The third instalment in the Saheb, Biwi Aur Gangster series is devoid of a compelling story despite its deliciously evil aristocratic main characters while Nawabzaade is a just a train wreck of a film

Nawabzaade

In Nawabzaade, buddies Karan, Abhishek and Salim (Raghav Juyal, Punit Pathak, Dharmesh Yelande) fall for Sheetal, the new girl-next-door (Isha Rikhi) in a story that hardly makes sense.

Sheetal, wide-eyed innocent and unwise to the ways of the world, is the lynchpin that holds most of the pre-intermission half in place, as the boys — despite being fast friends — try to outdo each other in winning her affections. Once the movie crosses its interval break, the main point of the story starts its protracted reveal, and you realise that it is neither intelligently thought-out nor engagingly made.

Director Jayesh Pradhan has a grip on his cinematography and editorial aesthetics; it’s the screenplay by Pradeep Singh that deliberately makes a mountain out of a mole hill. At some random point in the story, a drug-peddling gang makes its way into the plot (the gang is led by actor Mukesh Tiwari and one loathes the type of roles he has to sign).

Nawabzaade owes its screwed-up genetics to Fukrey, but unlike the latter, this movie’s preference for uncouthness in the name of comedy quickly becomes harrowing.

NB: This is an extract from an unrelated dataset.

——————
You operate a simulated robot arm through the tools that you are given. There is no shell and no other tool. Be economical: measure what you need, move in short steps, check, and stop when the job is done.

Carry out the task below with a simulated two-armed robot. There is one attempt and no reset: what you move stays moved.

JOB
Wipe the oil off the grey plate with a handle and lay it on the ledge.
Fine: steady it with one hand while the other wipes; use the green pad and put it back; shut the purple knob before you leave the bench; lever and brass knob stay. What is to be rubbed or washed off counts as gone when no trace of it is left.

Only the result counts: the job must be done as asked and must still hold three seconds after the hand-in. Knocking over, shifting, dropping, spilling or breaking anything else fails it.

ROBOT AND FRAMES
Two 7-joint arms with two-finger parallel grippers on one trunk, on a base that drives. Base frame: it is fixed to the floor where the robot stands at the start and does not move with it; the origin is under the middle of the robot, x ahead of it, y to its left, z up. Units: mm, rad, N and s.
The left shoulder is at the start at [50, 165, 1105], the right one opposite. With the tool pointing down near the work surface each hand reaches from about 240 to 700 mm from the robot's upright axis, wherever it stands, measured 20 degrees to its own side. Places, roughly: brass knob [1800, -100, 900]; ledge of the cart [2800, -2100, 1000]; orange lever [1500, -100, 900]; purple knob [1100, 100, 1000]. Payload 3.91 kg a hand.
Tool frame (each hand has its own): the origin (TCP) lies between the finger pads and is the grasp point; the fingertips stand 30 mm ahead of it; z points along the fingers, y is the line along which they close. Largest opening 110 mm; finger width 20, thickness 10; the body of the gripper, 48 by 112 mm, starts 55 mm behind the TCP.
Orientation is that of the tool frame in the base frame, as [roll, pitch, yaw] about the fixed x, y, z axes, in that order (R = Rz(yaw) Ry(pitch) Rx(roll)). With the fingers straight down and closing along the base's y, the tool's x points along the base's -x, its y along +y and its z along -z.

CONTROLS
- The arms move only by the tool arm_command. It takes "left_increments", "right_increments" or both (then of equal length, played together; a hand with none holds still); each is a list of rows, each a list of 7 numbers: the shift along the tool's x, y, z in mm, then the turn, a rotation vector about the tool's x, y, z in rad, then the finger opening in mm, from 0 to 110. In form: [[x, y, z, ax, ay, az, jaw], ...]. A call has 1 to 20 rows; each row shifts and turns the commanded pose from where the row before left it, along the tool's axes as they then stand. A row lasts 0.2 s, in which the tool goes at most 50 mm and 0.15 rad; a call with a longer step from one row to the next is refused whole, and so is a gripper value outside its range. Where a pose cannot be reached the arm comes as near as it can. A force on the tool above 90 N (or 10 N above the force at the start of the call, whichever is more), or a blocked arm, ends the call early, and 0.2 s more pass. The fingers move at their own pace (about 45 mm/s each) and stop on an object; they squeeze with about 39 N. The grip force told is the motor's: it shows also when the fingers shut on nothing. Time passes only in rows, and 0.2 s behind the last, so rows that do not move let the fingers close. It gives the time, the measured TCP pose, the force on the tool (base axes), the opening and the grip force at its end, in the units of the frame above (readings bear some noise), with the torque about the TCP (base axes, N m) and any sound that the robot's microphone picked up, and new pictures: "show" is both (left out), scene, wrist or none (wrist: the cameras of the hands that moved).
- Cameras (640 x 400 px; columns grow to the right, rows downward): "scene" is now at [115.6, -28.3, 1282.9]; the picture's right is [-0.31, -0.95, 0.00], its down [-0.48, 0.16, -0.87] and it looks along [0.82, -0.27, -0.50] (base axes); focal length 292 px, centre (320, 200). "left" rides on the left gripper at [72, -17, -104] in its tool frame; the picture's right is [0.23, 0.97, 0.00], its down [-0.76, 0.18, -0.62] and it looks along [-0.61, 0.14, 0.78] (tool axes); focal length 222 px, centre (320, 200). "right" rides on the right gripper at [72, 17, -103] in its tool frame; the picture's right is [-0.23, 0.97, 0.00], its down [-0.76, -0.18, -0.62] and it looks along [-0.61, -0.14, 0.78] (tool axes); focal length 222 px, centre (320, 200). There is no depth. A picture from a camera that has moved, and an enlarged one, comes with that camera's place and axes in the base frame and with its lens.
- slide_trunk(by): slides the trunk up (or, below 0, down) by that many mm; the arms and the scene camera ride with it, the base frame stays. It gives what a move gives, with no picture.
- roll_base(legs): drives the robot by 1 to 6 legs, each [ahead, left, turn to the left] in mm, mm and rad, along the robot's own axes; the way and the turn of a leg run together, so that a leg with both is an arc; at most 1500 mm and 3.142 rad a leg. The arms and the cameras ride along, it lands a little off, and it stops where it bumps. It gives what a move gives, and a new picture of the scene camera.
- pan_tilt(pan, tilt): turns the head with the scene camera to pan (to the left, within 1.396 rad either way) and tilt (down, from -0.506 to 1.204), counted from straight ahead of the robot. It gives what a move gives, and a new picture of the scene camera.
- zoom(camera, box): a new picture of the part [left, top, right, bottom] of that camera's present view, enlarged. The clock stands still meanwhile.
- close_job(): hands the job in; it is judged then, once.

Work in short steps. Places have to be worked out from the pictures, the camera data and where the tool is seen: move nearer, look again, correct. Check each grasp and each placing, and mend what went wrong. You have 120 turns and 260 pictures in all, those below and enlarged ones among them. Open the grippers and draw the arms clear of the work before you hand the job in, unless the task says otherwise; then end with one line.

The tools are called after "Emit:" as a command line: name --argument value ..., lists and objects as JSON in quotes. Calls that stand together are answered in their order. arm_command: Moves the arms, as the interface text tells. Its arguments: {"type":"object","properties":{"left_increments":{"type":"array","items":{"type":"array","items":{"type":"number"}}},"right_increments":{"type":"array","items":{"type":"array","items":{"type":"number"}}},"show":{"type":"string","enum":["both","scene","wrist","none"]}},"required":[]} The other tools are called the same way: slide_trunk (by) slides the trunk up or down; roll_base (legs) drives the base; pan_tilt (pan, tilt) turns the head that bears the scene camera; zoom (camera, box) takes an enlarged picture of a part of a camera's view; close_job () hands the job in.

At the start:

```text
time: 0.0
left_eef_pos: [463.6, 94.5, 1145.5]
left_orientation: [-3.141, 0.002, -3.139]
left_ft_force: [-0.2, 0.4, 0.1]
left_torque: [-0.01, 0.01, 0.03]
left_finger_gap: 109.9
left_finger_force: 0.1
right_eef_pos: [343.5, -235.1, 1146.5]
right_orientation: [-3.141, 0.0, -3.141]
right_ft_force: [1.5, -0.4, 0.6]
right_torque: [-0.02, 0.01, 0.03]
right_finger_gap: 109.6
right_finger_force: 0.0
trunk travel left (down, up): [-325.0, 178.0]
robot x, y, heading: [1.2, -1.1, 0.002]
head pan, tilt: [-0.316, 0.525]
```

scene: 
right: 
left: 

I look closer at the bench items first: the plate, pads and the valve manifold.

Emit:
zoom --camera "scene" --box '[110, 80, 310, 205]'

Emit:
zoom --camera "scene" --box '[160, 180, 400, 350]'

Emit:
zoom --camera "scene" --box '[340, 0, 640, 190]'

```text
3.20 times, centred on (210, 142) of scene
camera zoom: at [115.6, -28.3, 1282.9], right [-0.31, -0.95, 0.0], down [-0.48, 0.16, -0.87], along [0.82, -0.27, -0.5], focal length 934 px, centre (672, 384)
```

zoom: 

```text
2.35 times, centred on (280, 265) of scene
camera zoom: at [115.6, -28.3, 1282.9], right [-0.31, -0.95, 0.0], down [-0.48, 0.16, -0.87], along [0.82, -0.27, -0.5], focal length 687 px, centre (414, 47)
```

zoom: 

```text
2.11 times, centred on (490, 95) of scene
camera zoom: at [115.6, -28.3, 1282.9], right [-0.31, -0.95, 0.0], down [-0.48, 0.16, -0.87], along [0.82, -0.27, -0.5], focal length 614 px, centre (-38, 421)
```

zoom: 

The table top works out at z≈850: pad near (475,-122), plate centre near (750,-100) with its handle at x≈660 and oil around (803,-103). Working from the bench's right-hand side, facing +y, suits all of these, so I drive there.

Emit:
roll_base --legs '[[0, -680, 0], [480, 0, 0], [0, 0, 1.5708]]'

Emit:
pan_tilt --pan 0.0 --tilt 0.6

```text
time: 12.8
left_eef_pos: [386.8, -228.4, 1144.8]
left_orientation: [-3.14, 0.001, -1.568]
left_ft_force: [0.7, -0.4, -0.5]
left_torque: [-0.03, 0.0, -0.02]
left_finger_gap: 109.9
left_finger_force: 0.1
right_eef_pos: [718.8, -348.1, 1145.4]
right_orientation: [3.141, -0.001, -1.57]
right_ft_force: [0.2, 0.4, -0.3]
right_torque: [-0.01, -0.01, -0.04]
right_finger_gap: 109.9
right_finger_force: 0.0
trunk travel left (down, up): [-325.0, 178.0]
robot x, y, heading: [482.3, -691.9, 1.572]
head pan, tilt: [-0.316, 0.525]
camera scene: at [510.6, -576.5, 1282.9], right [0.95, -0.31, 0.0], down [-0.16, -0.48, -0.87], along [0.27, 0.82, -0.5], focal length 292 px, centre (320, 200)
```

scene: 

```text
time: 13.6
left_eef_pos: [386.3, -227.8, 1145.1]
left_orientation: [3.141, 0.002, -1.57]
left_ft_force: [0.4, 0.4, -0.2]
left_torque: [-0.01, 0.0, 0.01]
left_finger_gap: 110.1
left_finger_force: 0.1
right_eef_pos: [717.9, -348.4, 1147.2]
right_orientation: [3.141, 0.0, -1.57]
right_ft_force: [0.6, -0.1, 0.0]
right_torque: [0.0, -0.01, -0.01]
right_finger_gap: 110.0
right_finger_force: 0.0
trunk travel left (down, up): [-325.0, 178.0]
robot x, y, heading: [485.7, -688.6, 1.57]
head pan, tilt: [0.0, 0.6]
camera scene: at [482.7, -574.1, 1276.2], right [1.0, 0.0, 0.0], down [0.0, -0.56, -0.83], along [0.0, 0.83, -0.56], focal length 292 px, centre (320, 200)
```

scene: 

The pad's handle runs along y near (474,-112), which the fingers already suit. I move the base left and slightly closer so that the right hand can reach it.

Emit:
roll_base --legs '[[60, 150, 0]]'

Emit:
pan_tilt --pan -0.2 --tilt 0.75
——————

There’s a scene where the heroine is kidnapped and forced to consume alcohol while drugs are mistakenly consumed as salt.

By this time all sense has left the movie and one ends up feeling like the befuddled cop played by Vijay Raaz, who tries to make sense of what happened when.

The movie is a train wreck but the actors give their best, dancing to songs with the precision and litheness of South Indian stars. The lead’s sincerity almost compels you to enjoy Nawabzaade. But then you realise what you’ve just gone through and decide otherwise.